-- start INFORMATION SHOWN --

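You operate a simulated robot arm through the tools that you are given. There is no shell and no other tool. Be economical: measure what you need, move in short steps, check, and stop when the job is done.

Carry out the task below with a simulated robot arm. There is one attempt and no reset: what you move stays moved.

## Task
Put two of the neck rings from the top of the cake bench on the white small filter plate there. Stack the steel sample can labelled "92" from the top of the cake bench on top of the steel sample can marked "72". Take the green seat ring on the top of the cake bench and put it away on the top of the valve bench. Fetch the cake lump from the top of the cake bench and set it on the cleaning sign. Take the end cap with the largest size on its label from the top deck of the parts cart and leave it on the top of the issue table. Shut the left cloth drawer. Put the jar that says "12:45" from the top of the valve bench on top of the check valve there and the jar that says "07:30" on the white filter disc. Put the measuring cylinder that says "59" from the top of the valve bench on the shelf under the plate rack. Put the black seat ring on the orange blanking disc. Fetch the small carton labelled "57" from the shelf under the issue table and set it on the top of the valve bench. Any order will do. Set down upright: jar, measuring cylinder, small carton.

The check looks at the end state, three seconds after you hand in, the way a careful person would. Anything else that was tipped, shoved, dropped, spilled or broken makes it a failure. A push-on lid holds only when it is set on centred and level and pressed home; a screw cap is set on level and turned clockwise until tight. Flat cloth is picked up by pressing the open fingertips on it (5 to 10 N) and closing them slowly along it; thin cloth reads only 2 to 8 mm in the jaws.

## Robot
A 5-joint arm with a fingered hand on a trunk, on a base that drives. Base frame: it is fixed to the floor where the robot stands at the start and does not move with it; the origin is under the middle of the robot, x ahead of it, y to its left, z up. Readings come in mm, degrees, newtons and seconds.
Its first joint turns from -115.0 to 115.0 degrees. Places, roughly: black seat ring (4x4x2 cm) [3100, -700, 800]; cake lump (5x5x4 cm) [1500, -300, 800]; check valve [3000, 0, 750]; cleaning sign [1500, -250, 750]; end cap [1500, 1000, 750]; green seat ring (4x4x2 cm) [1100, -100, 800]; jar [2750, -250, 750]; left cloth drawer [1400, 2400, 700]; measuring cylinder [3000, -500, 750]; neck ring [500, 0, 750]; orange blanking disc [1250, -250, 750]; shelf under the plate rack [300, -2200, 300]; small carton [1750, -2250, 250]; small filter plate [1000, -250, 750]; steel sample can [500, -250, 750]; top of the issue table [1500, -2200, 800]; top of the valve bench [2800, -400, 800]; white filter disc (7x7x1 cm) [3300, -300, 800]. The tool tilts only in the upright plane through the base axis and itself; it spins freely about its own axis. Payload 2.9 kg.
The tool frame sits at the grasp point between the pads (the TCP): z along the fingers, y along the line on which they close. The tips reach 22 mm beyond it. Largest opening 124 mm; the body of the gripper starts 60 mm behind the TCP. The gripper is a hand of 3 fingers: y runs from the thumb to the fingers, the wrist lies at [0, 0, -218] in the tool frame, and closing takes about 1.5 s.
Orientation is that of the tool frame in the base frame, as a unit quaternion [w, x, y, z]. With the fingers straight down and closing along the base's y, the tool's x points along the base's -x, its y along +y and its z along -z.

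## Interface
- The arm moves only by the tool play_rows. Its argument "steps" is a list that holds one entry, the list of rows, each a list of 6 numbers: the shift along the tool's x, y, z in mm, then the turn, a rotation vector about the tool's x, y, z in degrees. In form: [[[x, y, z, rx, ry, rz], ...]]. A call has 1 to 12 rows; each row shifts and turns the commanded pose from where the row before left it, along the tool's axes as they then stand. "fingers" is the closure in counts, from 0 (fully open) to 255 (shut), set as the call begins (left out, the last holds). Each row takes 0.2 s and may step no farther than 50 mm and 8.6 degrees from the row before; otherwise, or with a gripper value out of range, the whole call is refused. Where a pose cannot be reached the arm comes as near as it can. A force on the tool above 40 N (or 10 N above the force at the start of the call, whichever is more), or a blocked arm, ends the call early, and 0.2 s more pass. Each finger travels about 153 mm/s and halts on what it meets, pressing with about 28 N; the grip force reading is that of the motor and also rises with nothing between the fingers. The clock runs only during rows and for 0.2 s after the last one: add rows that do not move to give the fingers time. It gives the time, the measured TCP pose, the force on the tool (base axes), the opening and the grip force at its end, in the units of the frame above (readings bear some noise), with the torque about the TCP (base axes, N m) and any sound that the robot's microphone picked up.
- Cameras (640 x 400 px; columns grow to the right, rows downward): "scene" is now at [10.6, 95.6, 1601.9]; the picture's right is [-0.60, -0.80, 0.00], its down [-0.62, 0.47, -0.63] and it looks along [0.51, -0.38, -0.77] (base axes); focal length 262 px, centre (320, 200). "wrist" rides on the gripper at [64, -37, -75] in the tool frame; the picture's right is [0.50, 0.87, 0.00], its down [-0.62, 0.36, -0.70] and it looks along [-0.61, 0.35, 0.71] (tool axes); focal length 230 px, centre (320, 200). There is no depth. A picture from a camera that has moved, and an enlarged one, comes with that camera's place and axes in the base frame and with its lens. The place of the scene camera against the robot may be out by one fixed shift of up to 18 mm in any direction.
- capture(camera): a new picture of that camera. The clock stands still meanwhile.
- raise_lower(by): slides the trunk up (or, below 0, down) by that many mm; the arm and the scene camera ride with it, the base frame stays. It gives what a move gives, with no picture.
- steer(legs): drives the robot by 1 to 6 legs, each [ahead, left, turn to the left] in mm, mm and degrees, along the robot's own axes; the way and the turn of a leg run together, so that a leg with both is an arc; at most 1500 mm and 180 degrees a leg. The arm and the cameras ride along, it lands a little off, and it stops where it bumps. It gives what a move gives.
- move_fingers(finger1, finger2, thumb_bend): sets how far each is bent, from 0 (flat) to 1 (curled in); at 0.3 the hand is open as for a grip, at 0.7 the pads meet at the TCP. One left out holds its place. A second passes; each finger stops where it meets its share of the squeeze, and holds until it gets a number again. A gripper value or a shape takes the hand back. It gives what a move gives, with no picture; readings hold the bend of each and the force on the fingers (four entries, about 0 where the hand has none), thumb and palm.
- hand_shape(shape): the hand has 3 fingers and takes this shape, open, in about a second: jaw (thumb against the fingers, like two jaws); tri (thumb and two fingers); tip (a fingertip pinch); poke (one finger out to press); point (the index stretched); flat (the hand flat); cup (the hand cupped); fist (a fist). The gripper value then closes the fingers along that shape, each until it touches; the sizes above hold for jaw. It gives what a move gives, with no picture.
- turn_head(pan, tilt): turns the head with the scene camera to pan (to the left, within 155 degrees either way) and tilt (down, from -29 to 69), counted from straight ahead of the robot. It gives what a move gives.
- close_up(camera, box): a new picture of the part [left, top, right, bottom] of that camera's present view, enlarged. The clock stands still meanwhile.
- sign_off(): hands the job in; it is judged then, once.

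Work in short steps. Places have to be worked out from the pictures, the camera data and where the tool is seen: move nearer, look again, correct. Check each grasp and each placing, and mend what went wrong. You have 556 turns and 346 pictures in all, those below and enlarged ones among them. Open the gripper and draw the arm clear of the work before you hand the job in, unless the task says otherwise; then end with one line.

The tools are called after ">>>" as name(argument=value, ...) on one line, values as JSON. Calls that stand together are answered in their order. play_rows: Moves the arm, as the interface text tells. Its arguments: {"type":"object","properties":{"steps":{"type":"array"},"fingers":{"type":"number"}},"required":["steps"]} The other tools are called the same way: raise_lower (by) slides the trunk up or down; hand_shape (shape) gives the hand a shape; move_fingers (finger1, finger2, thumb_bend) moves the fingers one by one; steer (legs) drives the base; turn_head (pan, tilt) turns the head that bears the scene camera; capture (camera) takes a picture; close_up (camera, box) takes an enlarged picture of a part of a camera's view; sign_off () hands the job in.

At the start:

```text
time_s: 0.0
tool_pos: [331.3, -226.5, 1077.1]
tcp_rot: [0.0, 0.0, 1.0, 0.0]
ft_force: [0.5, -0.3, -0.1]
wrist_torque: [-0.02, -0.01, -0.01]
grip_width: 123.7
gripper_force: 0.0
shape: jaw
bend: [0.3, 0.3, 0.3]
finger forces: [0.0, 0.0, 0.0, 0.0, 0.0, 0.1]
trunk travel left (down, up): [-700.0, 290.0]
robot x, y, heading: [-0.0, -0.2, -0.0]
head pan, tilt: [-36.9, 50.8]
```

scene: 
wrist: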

-- end INFORMATION SHOWN --
-- start INFORMATION SHOWN --

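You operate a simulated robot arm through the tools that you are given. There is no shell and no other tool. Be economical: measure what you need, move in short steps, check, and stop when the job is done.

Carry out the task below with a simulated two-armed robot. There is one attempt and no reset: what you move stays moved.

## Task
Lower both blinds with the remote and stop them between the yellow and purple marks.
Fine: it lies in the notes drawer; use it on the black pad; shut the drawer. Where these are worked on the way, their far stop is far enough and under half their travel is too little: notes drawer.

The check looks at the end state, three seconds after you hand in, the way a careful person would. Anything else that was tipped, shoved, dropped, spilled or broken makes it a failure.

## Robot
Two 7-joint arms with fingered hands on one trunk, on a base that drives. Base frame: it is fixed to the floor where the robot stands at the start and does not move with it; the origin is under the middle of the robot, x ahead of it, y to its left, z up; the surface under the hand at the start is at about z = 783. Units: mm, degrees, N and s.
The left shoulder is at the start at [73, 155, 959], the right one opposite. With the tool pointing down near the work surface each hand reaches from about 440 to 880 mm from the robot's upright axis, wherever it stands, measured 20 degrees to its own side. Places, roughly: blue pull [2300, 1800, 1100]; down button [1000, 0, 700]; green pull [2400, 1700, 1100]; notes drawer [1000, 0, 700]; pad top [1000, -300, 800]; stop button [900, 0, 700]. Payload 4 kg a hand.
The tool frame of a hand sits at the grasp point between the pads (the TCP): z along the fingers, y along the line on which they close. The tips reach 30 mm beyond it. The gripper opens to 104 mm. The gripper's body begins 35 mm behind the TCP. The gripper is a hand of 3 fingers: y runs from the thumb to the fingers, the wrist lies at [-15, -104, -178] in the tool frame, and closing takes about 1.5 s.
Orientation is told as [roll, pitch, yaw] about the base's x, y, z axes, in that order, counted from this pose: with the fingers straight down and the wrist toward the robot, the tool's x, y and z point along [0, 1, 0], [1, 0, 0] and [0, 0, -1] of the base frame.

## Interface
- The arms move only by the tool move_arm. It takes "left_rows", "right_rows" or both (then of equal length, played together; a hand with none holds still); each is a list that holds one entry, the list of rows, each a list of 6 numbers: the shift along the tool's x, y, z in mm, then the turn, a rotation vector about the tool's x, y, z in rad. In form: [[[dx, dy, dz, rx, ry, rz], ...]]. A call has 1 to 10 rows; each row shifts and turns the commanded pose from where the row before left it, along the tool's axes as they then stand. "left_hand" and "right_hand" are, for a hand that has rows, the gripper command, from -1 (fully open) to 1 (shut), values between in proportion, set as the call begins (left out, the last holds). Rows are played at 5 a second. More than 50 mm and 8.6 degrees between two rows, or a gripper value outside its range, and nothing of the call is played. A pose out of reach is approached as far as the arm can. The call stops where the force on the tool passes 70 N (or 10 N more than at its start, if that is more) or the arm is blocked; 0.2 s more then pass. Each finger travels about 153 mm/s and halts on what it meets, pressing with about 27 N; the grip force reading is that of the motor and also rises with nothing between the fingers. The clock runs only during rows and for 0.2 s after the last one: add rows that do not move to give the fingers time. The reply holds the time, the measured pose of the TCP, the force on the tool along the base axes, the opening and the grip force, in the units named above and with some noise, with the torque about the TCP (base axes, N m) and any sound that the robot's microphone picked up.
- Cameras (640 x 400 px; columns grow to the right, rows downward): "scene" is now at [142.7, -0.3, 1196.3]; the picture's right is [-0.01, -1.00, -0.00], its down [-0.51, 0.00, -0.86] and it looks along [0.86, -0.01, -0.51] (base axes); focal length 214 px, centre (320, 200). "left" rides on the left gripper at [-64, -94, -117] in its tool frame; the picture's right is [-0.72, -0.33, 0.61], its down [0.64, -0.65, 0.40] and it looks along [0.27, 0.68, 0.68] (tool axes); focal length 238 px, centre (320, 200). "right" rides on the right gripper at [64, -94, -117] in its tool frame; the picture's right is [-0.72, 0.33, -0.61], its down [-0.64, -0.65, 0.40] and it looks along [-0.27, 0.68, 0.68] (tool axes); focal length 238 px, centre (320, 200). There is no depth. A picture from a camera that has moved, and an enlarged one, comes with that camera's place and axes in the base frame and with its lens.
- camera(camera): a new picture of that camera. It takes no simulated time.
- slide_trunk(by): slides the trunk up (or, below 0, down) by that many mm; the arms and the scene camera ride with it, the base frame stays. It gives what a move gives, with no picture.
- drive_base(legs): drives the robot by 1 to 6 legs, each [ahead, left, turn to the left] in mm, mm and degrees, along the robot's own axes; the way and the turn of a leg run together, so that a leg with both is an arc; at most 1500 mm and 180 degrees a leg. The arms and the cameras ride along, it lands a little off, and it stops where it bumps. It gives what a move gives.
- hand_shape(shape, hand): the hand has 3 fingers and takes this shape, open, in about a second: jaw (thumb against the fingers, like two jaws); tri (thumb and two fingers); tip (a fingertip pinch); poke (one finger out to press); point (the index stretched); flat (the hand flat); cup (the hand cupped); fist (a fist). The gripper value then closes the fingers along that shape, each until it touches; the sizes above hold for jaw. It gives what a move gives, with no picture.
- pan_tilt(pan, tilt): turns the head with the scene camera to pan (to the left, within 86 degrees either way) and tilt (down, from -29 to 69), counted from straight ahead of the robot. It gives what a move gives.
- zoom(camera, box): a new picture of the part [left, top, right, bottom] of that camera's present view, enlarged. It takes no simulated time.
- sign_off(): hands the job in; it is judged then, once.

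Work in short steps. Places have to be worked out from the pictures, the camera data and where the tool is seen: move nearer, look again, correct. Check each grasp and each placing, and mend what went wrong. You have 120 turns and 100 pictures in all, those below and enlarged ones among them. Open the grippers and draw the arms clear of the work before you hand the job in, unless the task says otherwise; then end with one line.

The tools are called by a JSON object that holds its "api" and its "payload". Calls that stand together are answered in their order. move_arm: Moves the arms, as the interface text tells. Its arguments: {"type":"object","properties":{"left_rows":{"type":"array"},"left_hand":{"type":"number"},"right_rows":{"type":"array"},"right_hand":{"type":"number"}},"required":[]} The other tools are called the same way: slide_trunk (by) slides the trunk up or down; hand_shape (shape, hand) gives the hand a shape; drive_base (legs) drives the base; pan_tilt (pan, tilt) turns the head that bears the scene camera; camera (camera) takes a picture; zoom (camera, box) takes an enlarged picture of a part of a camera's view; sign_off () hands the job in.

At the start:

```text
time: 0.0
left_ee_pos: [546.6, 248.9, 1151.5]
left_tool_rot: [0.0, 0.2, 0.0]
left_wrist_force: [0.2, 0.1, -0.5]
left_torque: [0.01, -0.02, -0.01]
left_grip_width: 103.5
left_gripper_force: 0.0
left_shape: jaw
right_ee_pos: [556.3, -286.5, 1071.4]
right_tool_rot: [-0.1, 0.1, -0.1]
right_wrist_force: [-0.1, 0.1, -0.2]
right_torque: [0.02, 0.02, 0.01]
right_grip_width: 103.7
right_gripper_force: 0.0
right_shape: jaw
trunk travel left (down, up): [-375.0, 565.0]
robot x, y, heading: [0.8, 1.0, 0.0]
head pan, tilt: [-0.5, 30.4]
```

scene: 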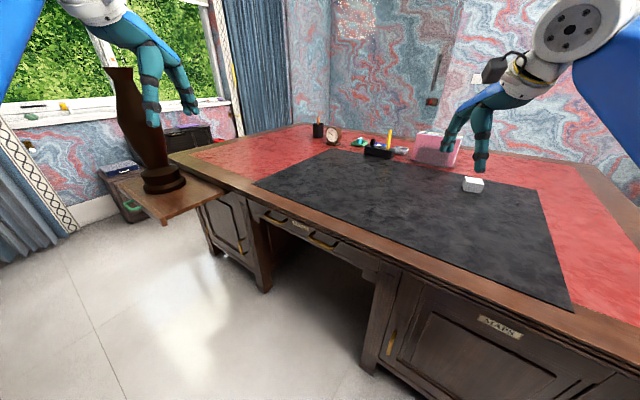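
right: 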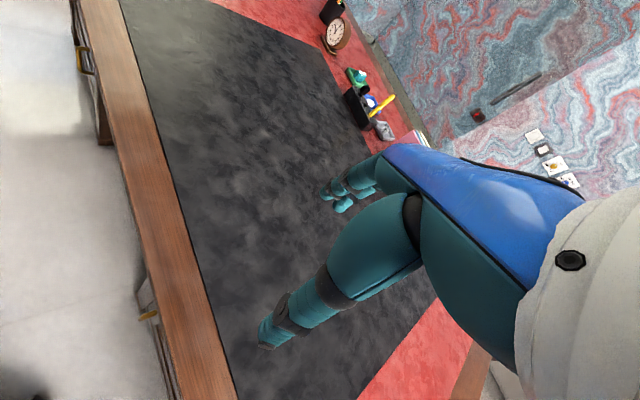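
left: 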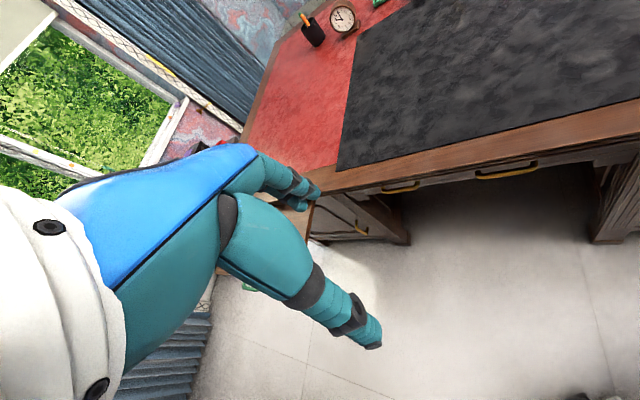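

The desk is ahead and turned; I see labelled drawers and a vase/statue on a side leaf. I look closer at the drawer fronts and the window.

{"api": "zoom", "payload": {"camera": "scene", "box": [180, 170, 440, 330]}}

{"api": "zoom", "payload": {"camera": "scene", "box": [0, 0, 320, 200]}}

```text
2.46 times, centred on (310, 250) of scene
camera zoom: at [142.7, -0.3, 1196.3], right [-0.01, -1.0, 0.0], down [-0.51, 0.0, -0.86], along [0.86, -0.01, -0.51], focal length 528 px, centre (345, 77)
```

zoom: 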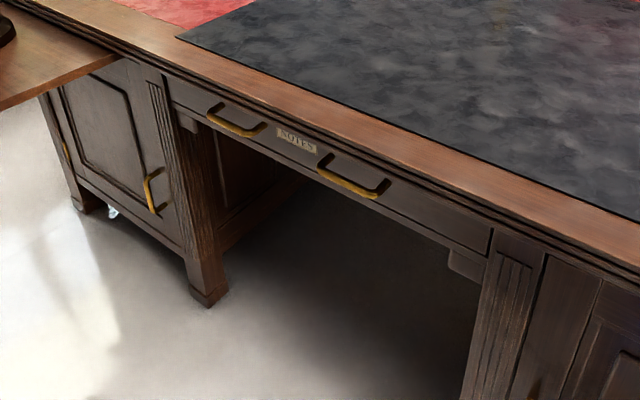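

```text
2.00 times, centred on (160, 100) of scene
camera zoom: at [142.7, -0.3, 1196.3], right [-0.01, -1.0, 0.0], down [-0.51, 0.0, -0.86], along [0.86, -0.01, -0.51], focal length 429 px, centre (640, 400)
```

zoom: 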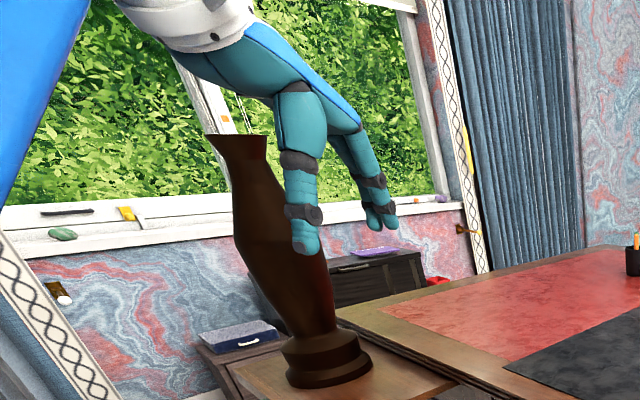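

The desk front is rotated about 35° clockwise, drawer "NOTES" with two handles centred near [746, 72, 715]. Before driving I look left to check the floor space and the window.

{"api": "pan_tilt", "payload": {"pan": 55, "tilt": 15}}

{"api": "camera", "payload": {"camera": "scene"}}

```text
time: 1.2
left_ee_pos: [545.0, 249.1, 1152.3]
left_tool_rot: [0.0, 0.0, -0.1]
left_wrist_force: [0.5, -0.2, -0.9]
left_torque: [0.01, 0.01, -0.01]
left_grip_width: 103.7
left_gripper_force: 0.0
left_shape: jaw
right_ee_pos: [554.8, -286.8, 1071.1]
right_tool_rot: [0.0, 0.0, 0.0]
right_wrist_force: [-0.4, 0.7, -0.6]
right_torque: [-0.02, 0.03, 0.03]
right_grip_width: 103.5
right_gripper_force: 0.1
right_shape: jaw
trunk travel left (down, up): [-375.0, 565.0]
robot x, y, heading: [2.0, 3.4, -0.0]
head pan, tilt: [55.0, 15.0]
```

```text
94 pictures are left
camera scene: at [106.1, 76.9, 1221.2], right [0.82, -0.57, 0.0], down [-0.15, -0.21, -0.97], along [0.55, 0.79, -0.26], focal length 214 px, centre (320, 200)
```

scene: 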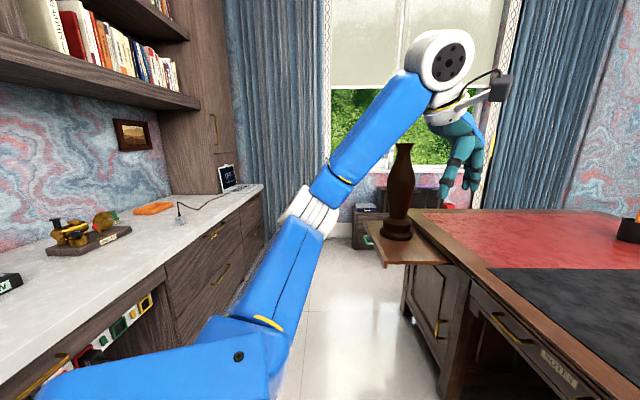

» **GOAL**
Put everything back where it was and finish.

-- end INFORMATION SHOWN --

» **GOAL**
Search the listing above for the string "Carry". Copy every line that contains it.

» **EXERCISE ANSWER**
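Carry out the task below with a simulated robot arm. There is one attempt and no reset: what you move stays moved.
Carry out the task below with a simulated two-armed robot. There is one attempt and no reset: what you move stays moved.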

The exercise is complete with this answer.